TEXT PASSAGE:
Já a direção brilhante de Luiz Henrique Rios não tem qualquer objetivo de atacar o trabalho de Paulo Silvestrini na produção anterior, mas fica inevitável a comparação diante de condutas tão antagônicas. Enquanto inúmeras cenas no remake deixaram a desejar e tiveram qualquer impacto diluído pela má condução dos atores e das cenas, principalmente as de ação, no folhetim atual há um cuidado em todas as cenas, o que aproxima o telespectador da história e envolve através de momentos de fácil identificação, onde a câmera é quase um personagem à parte. 

Os autores entendem que criticar com elegância é muito mais poderoso do que reconstruir um erro, até porque o estrago no remake já está feito e ficará marcado como um dos maiores equívocos da teledramaturgia recente. Claro que "Três Graças" tem seu próprio caminho e não é escrita como resposta a nada e nem ninguém, mas as sutilezas estão lá, mesmo que nem todos as observem. Quem estava curioso para saber o que Aguinaldo Silva achou do remake do folhetim que escreveu em 1988 ao lado de Gilberto Braga e Leonor Brassères basta assistir ao que o escritor vem apresentando às 21h20 na Globo.  

3 comentários:

Fabio Cardoso disse...

Ver a prima mal caráter oferecer água saborizada e depois Arminda falando que preferia ter tido um bebê reborn foi sensacional hahah

Ane disse...

É por esta e outras que não vejo mais novelas!
Bom fim de semana! :-)

Anônimo disse...

MATERIAL:
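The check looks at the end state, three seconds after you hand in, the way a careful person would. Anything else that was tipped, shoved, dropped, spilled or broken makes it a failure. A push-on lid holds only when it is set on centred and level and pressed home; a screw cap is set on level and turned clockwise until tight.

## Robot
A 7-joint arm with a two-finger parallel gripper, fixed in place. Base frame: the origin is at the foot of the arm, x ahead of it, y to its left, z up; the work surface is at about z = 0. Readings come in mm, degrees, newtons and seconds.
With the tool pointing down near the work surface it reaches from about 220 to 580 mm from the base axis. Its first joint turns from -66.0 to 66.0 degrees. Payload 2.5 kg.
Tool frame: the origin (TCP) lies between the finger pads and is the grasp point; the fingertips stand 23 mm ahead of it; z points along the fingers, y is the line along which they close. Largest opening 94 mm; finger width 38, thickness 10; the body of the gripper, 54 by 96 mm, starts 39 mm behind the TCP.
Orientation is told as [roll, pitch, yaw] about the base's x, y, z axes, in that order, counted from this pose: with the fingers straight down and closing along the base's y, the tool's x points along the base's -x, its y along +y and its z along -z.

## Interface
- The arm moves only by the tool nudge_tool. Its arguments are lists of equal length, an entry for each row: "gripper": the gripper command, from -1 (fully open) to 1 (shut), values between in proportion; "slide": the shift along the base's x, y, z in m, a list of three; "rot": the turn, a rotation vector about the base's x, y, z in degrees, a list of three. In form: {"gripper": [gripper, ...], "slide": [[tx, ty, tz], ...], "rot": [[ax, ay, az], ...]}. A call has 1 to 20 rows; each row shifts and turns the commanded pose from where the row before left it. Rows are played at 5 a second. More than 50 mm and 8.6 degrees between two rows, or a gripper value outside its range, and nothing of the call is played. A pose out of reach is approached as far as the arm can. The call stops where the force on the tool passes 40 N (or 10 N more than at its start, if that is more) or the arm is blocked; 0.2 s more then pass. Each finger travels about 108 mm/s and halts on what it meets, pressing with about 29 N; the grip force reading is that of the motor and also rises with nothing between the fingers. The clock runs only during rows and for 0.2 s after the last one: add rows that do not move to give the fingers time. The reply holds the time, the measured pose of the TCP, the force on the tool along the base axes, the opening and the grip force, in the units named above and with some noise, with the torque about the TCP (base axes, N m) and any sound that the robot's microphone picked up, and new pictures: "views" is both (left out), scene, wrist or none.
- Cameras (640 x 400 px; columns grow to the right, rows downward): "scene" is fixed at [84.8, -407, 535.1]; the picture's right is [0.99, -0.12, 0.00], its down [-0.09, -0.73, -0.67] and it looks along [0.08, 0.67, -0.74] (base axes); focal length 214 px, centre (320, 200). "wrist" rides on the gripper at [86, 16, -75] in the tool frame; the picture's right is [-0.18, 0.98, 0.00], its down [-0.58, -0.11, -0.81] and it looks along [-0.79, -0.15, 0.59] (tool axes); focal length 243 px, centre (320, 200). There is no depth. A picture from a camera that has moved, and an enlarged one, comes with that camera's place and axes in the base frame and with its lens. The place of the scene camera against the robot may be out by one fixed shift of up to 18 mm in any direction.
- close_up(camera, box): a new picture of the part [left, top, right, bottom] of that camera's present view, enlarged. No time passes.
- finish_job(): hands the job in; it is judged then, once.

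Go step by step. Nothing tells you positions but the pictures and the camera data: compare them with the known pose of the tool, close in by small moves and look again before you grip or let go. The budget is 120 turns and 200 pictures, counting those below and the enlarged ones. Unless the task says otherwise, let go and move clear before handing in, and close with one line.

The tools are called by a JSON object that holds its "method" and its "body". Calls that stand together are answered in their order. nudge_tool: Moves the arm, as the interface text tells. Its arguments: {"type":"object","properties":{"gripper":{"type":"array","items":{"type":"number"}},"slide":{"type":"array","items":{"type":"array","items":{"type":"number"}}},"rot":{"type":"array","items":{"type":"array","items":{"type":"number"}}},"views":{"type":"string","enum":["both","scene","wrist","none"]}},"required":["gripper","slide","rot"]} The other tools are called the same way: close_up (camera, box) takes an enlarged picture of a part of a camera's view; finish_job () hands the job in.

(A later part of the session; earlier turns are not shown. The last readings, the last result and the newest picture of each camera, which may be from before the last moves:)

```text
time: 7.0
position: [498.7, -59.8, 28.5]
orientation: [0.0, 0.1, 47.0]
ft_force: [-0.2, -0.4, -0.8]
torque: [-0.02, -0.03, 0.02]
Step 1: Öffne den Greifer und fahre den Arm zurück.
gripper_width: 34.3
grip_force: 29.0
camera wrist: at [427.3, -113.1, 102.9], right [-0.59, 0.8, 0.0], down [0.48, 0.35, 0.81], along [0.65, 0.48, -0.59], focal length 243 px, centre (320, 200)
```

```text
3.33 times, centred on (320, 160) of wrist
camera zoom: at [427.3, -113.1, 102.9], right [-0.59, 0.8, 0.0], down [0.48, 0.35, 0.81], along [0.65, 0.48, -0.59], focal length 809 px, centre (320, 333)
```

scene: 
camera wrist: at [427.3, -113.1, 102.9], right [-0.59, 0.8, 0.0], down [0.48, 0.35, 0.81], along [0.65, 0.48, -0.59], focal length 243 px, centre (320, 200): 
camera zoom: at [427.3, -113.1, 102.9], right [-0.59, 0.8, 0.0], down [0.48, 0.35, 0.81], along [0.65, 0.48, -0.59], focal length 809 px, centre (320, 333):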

WHAT YOU NEED TO DO:
**1.** Extract from the text passage the words running from "Os autores entendem" to "Anônimo disse...".
**2.** Write what comes next in the text passage.

EXERCISE RESPONSES:
**1.**
Os autores entendem que criticar com elegância é muito mais poderoso do que reconstruir um erro, até porque o estrago no remake já está feito e ficará marcado como um dos maiores equívocos da teledramaturgia recente. Claro que "Três Graças" tem seu próprio caminho e não é escrita como resposta a nada e nem ninguém, mas as sutilezas estão lá, mesmo que nem todos as observem. Quem estava curioso para saber o que Aguinaldo Silva achou do remake do folhetim que escreveu em 1988 ao lado de Gilberto Braga e Leonor Brassères basta assistir ao que o escritor vem apresentando às 21h20 na Globo.  

3 comentários:

Fabio Cardoso disse...

Ver a prima mal caráter oferecer água saborizada e depois Arminda falando que preferia ter tido um bebê reborn foi sensacional hahah

Ane disse...

É por esta e outras que não vejo mais novelas!
Bom fim de semana! :-)

Anônimo disse...

**2.**
Não sou de fazer muitos comentários não, sou noveleira assumida desde que escutava as radionovelas no sertão, a única doideira que fiz na minha vida de noveleira foi vestir meu filho de baiana no carnaval. Ainda como alguém que curte as novelas do Aguinaldo, acho que tenho certos palpites.

 0 Acho que a estátua vai ser roubada e toda a novela vai estar de uma mão a outra. Isso, pelo geral, acontece nas novelas de Aguinaldo como a caderneta de Jorge Tadeu em Pedra sobre Pedra, o tesouro chinês Fina Estampa e os dobrões de ouro na Duas Caras.

0 Kellen vai ter uma relação com o Jorginho (nojo) ou com um dos bandivos

0 Acho que o Jorginho realmente se reformou e que não tem nada de ruim com o pastor, é só a escalação de Enrique Diaz, o cara tem cara de quem tem um revólver escondido.

0 Agora, uma coisa é que Jorginho se reformou e outra é que Gerluce vai perdoá-lo. Nem Do Carmo nem Griselda fizeram isso com os ex. Seria decepcionante se fosse esse o caso.

0 Uma das Graças vai trabalhar  na casa do casal que comprou o filho de Joelly sem saber que se trata dele, isso é regra do filho perdido desde que Moisés teve a sua mãe como ama de leite. Aposto na Lígia (e até no Joaquim) que precisa de mais narrativa. Isabel não teve perto do Viriato?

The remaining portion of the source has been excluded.